Stated goal:
Write out every line below that includes the word "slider".
------------------------------
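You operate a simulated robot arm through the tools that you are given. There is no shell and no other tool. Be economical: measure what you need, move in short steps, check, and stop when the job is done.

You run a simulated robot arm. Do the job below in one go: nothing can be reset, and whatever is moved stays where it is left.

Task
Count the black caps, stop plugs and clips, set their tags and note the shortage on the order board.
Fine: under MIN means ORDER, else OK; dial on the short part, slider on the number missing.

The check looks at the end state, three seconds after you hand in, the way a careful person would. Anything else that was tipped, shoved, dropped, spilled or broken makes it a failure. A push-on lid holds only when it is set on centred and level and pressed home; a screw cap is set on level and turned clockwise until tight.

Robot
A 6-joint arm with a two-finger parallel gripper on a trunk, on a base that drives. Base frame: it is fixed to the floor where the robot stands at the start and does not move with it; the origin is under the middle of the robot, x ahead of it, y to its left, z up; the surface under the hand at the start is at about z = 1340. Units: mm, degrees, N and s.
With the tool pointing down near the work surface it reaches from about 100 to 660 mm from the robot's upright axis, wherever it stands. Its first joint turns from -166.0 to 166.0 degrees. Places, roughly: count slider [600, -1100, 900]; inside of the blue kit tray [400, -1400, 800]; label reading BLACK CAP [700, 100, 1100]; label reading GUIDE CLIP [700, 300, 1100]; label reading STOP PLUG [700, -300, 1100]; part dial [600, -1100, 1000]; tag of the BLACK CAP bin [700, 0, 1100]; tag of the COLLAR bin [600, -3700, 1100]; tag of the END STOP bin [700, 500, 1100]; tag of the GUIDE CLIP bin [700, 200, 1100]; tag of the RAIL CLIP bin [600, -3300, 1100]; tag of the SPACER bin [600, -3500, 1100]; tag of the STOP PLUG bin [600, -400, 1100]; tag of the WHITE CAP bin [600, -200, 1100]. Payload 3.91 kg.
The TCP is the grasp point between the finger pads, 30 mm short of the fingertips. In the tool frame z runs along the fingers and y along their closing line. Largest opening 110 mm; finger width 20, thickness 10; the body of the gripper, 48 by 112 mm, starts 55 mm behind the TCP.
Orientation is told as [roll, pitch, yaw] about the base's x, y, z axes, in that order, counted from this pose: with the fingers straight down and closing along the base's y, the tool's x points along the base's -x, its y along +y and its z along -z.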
------------------------------
Output of the exercise:
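Fine: under MIN means ORDER, else OK; dial on the short part, slider on the number missing.
With the tool pointing down near the work surface it reaches from about 100 to 660 mm from the robot's upright axis, wherever it stands. Its first joint turns from -166.0 to 166.0 degrees. Places, roughly: count slider [600, -1100, 900]; inside of the blue kit tray [400, -1400, 800]; label reading BLACK CAP [700, 100, 1100]; label reading GUIDE CLIP [700, 300, 1100]; label reading STOP PLUG [700, -300, 1100]; part dial [600, -1100, 1000]; tag of the BLACK CAP bin [700, 0, 1100]; tag of the COLLAR bin [600, -3700, 1100]; tag of the END STOP bin [700, 500, 1100]; tag of the GUIDE CLIP bin [700, 200, 1100]; tag of the RAIL CLIP bin [600, -3300, 1100]; tag of the SPACER bin [600, -3500, 1100]; tag of the STOP PLUG bin [600, -400, 1100]; tag of the WHITE CAP bin [600, -200, 1100]. Payload 3.91 kg.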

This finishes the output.